The W and V train cuts have been getting most of the MTA doomsday attention, so the Daily News decided to take a look at changes upsetting residents in Whitestone. The Q15A bus was created as an alternate route of the Q15 bus to help those stranded by the Q14 elimination. The bus goes down a residential stretch of 10th Avenue, and locals say the street isn't wide enough. One asked the Daily News, "A fire truck, usually the first response for a heart attack, how are they gonna get by?"

City Councilman Tony Avella led a protest yesterday, blocking a Q15A from getting down the street while another protester yelled, "We don't want you here, go away." When they finally let it pass, their predictions reportedly came true. The bus was faced with a truck driving in the opposite direction, and the street was too narrow for either to pass. After an hour, police intervention and the three bus riders deciding to abandon their public transportation choice, truck driver Greg Sahakian finally decided to back up and let the bus through. City Council member Dan Halloran had previously denounced the new route, telling the Queens Gazette, "The routing makes no logical sense. Just a half-block east is a commercial strip on a portion of 10th Avenue that is much wider than the MTA’s proposed location."
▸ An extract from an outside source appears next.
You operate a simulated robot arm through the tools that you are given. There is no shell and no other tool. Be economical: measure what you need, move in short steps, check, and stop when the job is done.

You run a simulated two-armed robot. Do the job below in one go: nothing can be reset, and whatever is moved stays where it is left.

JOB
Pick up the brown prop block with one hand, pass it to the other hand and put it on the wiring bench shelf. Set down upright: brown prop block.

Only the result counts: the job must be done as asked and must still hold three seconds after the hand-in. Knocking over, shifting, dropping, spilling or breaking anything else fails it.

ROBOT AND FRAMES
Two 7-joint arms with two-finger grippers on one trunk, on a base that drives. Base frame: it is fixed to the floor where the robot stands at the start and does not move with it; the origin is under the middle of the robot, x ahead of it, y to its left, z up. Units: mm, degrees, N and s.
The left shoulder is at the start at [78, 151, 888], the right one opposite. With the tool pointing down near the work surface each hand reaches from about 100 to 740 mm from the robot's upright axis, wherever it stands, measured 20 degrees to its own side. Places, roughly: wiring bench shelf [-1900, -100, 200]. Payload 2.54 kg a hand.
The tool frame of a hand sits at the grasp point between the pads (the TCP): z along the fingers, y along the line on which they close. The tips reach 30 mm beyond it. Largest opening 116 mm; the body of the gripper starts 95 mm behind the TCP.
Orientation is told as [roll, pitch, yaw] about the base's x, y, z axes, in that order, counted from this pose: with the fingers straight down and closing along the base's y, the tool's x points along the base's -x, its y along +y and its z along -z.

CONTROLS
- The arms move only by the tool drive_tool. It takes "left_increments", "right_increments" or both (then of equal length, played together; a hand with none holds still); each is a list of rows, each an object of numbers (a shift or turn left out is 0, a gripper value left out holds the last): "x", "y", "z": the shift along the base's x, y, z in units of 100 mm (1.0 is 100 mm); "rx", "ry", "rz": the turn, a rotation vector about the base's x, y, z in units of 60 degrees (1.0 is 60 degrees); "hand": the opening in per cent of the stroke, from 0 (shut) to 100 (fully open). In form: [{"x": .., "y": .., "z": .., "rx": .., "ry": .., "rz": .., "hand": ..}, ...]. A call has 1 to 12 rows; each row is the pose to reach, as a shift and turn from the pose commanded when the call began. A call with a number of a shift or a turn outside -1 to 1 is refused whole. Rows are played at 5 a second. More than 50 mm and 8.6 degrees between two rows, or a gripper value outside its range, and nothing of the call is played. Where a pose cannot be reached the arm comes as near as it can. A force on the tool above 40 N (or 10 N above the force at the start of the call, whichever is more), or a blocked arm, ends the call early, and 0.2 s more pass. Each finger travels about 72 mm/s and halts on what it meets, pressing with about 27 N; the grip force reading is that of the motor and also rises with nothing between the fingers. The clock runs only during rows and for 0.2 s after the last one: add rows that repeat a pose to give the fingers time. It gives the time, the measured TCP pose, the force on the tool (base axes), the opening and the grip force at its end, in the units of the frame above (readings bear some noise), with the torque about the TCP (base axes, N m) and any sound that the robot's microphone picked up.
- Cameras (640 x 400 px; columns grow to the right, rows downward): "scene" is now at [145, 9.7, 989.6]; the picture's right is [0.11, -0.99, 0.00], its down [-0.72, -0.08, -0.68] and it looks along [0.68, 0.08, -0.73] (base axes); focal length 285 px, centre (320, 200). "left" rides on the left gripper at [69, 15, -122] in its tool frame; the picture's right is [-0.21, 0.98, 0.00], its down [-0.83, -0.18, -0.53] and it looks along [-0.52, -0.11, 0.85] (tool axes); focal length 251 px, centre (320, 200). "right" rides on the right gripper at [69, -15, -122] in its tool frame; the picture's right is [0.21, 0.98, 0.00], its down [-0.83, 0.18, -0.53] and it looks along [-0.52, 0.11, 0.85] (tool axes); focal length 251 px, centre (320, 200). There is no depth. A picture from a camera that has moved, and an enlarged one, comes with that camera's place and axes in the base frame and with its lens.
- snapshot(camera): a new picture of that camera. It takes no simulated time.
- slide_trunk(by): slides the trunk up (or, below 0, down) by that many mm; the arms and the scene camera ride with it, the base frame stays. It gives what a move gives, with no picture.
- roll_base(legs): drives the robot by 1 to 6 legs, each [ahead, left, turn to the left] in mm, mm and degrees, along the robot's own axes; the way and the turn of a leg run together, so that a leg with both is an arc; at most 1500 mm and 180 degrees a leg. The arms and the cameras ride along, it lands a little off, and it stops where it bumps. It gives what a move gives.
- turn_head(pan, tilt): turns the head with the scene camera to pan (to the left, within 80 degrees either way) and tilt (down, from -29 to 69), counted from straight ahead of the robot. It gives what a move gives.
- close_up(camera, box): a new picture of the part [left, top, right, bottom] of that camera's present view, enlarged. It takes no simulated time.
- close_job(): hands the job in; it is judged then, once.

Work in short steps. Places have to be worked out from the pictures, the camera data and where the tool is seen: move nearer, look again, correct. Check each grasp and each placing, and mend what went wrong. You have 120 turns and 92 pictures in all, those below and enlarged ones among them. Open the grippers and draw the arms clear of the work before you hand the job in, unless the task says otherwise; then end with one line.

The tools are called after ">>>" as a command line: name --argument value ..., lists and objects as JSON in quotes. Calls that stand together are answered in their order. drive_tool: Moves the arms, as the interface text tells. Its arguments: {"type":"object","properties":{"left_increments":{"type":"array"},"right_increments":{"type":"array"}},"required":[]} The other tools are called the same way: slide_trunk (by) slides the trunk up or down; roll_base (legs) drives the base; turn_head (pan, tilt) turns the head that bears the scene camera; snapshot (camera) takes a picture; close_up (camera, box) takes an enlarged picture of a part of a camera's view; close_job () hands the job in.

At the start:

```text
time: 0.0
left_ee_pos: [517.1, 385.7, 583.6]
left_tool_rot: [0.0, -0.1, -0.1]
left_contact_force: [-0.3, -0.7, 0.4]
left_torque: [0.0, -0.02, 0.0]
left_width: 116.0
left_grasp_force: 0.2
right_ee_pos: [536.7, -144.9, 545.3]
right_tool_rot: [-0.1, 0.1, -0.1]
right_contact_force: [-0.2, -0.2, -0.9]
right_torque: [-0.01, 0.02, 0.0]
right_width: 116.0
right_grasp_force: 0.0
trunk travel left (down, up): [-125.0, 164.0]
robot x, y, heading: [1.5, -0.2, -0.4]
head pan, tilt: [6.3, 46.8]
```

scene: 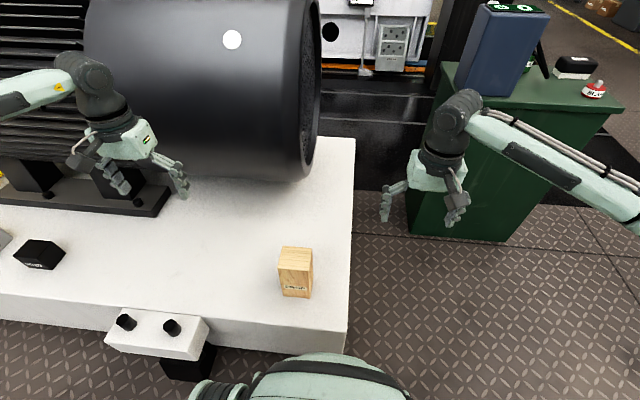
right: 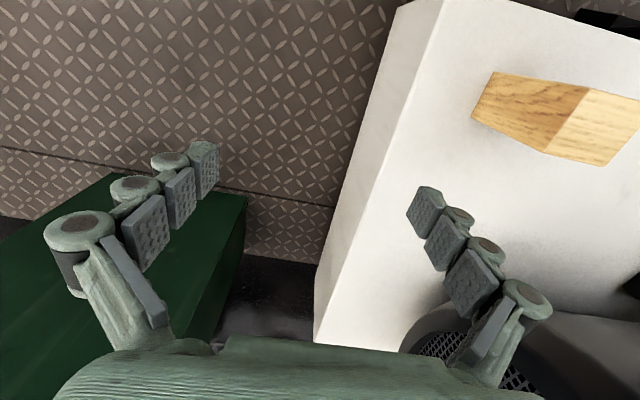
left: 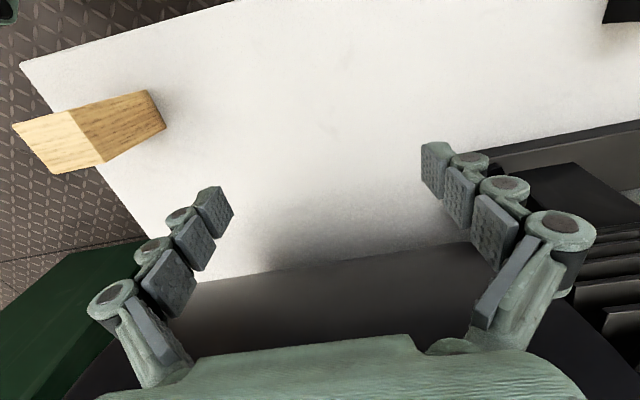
Residents all over the city have admitted to feeling stranded by the MTA cuts, which have left many with few transportation options, especially on the weekends. M50 rider Noel Moncure said, "I called the MTA and the office of the mayor. It's inhumane to do this to a woman who is 84." An East Village resident on her way to work also discovered the M8 is no longer running on weekends, and said, "I'm late for work. [A cab] will cost me $7, which I can't afford." So, when are those vans going to get their act together?